Short task: Output the full listing below exactly as it reads, and skip anything that is a picture.

Dataset section:

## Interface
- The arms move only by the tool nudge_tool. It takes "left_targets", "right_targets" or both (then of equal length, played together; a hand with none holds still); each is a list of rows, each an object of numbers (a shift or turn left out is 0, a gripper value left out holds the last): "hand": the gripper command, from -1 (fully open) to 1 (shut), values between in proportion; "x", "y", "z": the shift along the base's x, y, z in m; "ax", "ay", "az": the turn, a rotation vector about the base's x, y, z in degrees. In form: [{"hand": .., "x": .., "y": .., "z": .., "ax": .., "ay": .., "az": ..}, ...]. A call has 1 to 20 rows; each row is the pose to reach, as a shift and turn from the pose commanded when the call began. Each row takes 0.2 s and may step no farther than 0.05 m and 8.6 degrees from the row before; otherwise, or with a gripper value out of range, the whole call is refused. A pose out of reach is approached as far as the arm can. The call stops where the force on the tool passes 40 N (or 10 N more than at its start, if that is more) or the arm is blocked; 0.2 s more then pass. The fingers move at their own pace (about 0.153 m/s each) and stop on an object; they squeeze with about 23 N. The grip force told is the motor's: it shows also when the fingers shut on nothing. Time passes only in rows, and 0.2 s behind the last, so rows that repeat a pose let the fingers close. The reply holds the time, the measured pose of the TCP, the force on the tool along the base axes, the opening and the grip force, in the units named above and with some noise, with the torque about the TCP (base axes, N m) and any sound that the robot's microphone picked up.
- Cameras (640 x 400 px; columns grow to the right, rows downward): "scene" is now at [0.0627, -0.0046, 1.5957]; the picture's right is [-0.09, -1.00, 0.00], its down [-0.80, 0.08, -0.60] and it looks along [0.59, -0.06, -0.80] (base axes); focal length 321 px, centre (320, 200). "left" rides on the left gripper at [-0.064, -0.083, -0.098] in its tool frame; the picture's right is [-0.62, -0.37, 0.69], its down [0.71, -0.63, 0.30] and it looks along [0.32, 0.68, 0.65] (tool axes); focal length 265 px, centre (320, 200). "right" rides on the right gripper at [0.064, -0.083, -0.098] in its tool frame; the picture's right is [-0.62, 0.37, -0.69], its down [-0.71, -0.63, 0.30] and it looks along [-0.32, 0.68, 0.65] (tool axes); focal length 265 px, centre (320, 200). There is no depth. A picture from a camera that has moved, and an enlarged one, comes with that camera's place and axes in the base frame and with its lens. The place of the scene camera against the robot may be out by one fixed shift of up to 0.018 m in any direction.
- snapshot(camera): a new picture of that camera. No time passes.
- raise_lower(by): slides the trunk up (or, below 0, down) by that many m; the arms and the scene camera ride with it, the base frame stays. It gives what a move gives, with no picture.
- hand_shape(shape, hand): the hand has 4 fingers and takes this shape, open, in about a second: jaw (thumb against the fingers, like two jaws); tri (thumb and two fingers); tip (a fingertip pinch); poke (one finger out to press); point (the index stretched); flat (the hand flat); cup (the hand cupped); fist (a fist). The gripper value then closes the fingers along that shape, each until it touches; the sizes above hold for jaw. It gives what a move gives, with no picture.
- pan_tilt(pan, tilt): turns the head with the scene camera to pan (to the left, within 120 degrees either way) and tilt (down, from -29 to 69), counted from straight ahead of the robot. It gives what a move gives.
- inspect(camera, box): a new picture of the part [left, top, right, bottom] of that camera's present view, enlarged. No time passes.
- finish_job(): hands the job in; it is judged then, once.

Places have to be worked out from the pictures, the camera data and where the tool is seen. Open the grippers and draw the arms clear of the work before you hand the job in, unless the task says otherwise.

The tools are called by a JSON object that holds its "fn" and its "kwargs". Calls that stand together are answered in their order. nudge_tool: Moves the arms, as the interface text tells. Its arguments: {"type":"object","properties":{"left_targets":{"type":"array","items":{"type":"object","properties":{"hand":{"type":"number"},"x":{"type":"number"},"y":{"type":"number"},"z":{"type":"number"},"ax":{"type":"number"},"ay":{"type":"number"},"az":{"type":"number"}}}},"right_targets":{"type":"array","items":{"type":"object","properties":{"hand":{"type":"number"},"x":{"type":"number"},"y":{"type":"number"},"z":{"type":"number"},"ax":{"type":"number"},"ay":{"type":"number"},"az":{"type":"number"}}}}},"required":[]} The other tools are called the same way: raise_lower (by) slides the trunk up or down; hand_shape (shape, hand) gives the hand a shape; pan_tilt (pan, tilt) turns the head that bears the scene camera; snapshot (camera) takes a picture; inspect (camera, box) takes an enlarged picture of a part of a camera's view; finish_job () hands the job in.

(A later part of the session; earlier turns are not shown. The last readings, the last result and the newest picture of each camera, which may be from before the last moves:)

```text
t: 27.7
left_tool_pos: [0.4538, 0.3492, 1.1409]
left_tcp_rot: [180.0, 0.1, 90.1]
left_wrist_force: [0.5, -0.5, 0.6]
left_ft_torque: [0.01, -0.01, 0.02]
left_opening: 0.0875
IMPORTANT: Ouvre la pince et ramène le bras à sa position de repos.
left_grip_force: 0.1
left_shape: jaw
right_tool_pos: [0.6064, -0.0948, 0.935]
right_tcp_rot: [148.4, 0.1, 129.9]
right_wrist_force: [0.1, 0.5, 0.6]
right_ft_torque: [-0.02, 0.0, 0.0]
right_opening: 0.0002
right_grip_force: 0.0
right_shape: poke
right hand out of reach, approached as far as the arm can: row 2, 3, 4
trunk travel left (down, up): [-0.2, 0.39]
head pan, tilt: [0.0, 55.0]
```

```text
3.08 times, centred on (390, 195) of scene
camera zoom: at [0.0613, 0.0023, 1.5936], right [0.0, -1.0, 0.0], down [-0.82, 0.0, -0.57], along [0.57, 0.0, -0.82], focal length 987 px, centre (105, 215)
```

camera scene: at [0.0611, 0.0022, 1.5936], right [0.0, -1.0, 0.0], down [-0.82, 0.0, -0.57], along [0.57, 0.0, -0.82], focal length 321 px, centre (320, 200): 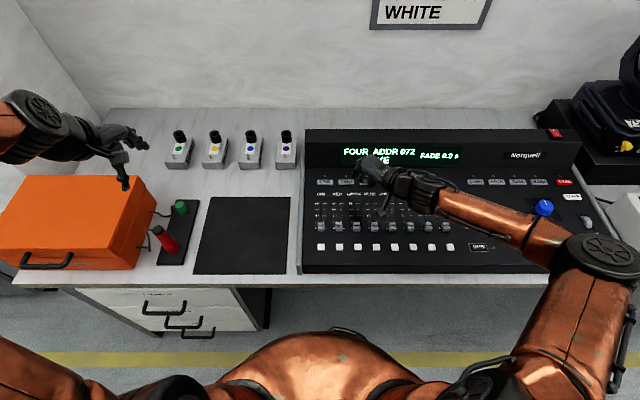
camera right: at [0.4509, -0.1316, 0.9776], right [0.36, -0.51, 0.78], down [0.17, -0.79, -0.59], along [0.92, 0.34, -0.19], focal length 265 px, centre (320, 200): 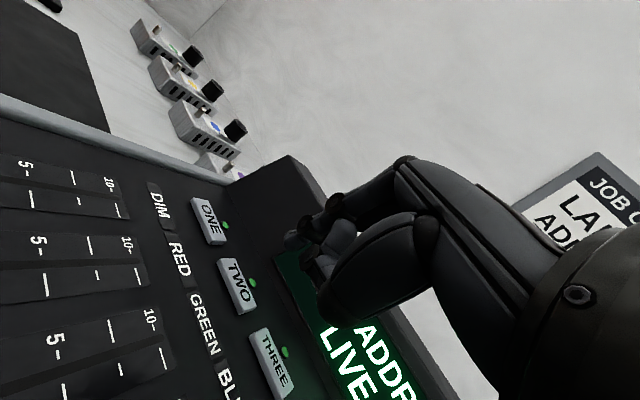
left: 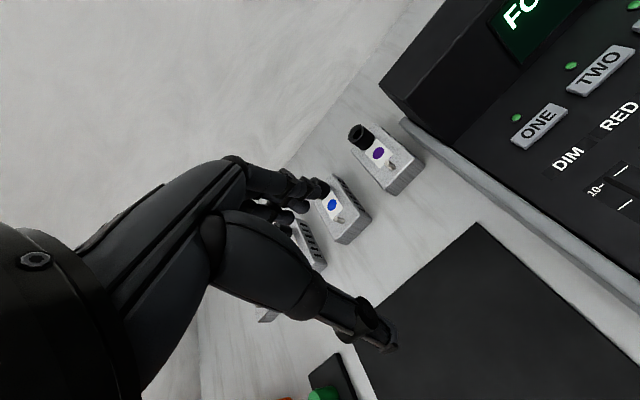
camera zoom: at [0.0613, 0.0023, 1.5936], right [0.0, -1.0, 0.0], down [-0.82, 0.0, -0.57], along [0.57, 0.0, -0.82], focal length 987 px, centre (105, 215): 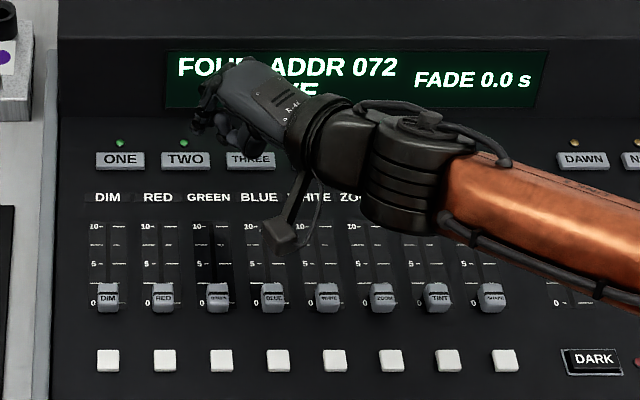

Result of the task:
## Interface
- The arms move only by the tool nudge_tool. It takes "left_targets", "right_targets" or both (then of equal length, played together; a hand with none holds still); each is a list of rows, each an object of numbers (a shift or turn left out is 0, a gripper value left out holds the last): "hand": the gripper command, from -1 (fully open) to 1 (shut), values between in proportion; "x", "y", "z": the shift along the base's x, y, z in m; "ax", "ay", "az": the turn, a rotation vector about the base's x, y, z in degrees. In form: [{"hand": .., "x": .., "y": .., "z": .., "ax": .., "ay": .., "az": ..}, ...]. A call has 1 to 20 rows; each row is the pose to reach, as a shift and turn from the pose commanded when the call began. Each row takes 0.2 s and may step no farther than 0.05 m and 8.6 degrees from the row before; otherwise, or with a gripper value out of range, the whole call is refused. A pose out of reach is approached as far as the arm can. The call stops where the force on the tool passes 40 N (or 10 N more than at its start, if that is more) or the arm is blocked; 0.2 s more then pass. The fingers move at their own pace (about 0.153 m/s each) and stop on an object; they squeeze with about 23 N. The grip force told is the motor's: it shows also when the fingers shut on nothing. Time passes only in rows, and 0.2 s behind the last, so rows that repeat a pose let the fingers close. The reply holds the time, the measured pose of the TCP, the force on the tool along the base axes, the opening and the grip force, in the units named above and with some noise, with the torque about the TCP (base axes, N m) and any sound that the robot's microphone picked up.
- Cameras (640 x 400 px; columns grow to the right, rows downward): "scene" is now at [0.0627, -0.0046, 1.5957]; the picture's right is [-0.09, -1.00, 0.00], its down [-0.80, 0.08, -0.60] and it looks along [0.59, -0.06, -0.80] (base axes); focal length 321 px, centre (320, 200). "left" rides on the left gripper at [-0.064, -0.083, -0.098] in its tool frame; the picture's right is [-0.62, -0.37, 0.69], its down [0.71, -0.63, 0.30] and it looks along [0.32, 0.68, 0.65] (tool axes); focal length 265 px, centre (320, 200). "right" rides on the right gripper at [0.064, -0.083, -0.098] in its tool frame; the picture's right is [-0.62, 0.37, -0.69], its down [-0.71, -0.63, 0.30] and it looks along [-0.32, 0.68, 0.65] (tool axes); focal length 265 px, centre (320, 200). There is no depth. A picture from a camera that has moved, and an enlarged one, comes with that camera's place and axes in the base frame and with its lens. The place of the scene camera against the robot may be out by one fixed shift of up to 0.018 m in any direction.
- snapshot(camera): a new picture of that camera. No time passes.
- raise_lower(by): slides the trunk up (or, below 0, down) by that many m; the arms and the scene camera ride with it, the base frame stays. It gives what a move gives, with no picture.
- hand_shape(shape, hand): the hand has 4 fingers and takes this shape, open, in about a second: jaw (thumb against the fingers, like two jaws); tri (thumb and two fingers); tip (a fingertip pinch); poke (one finger out to press); point (the index stretched); flat (the hand flat); cup (the hand cupped); fist (a fist). The gripper value then closes the fingers along that shape, each until it touches; the sizes above hold for jaw. It gives what a move gives, with no picture.
- pan_tilt(pan, tilt): turns the head with the scene camera to pan (to the left, within 120 degrees either way) and tilt (down, from -29 to 69), counted from straight ahead of the robot. It gives what a move gives.
- inspect(camera, box): a new picture of the part [left, top, right, bottom] of that camera's present view, enlarged. No time passes.
- finish_job(): hands the job in; it is judged then, once.

Places have to be worked out from the pictures, the camera data and where the tool is seen. Open the grippers and draw the arms clear of the work before you hand the job in, unless the task says otherwise.

The tools are called by a JSON object that holds its "fn" and its "kwargs". Calls that stand together are answered in their order. nudge_tool: Moves the arms, as the interface text tells. Its arguments: {"type":"object","properties":{"left_targets":{"type":"array","items":{"type":"object","properties":{"hand":{"type":"number"},"x":{"type":"number"},"y":{"type":"number"},"z":{"type":"number"},"ax":{"type":"number"},"ay":{"type":"number"},"az":{"type":"number"}}}},"right_targets":{"type":"array","items":{"type":"object","properties":{"hand":{"type":"number"},"x":{"type":"number"},"y":{"type":"number"},"z":{"type":"number"},"ax":{"type":"number"},"ay":{"type":"number"},"az":{"type":"number"}}}}},"required":[]} The other tools are called the same way: raise_lower (by) slides the trunk up or down; hand_shape (shape, hand) gives the hand a shape; pan_tilt (pan, tilt) turns the head that bears the scene camera; snapshot (camera) takes a picture; inspect (camera, box) takes an enlarged picture of a part of a camera's view; finish_job () hands the job in.

(A later part of the session; earlier turns are not shown. The last readings, the last result and the newest picture of each camera, which may be from before the last moves:)

```text
t: 27.7
left_tool_pos: [0.4538, 0.3492, 1.1409]
left_tcp_rot: [180.0, 0.1, 90.1]
left_wrist_force: [0.5, -0.5, 0.6]
left_ft_torque: [0.01, -0.01, 0.02]
left_opening: 0.0875
IMPORTANT: Ouvre la pince et ramène le bras à sa position de repos.
left_grip_force: 0.1
left_shape: jaw
right_tool_pos: [0.6064, -0.0948, 0.935]
right_tcp_rot: [148.4, 0.1, 129.9]
right_wrist_force: [0.1, 0.5, 0.6]
right_ft_torque: [-0.02, 0.0, 0.0]
right_opening: 0.0002
right_grip_force: 0.0
right_shape: poke
right hand out of reach, approached as far as the arm can: row 2, 3, 4
trunk travel left (down, up): [-0.2, 0.39]
head pan, tilt: [0.0, 55.0]
```

```text
3.08 times, centred on (390, 195) of scene
camera zoom: at [0.0613, 0.0023, 1.5936], right [0.0, -1.0, 0.0], down [-0.82, 0.0, -0.57], along [0.57, 0.0, -0.82], focal length 987 px, centre (105, 215)
```

camera scene: at [0.0611, 0.0022, 1.5936], right [0.0, -1.0, 0.0], down [-0.82, 0.0, -0.57], along [0.57, 0.0, -0.82], focal length 321 px, centre (320, 200): 
camera right: at [0.4509, -0.1316, 0.9776], right [0.36, -0.51, 0.78], down [0.17, -0.79, -0.59], along [0.92, 0.34, -0.19], focal length 265 px, centre (320, 200): 
left: 
camera zoom: at [0.0613, 0.0023, 1.5936], right [0.0, -1.0, 0.0], down [-0.82, 0.0, -0.57], along [0.57, 0.0, -0.82], focal length 987 px, centre (105, 215): 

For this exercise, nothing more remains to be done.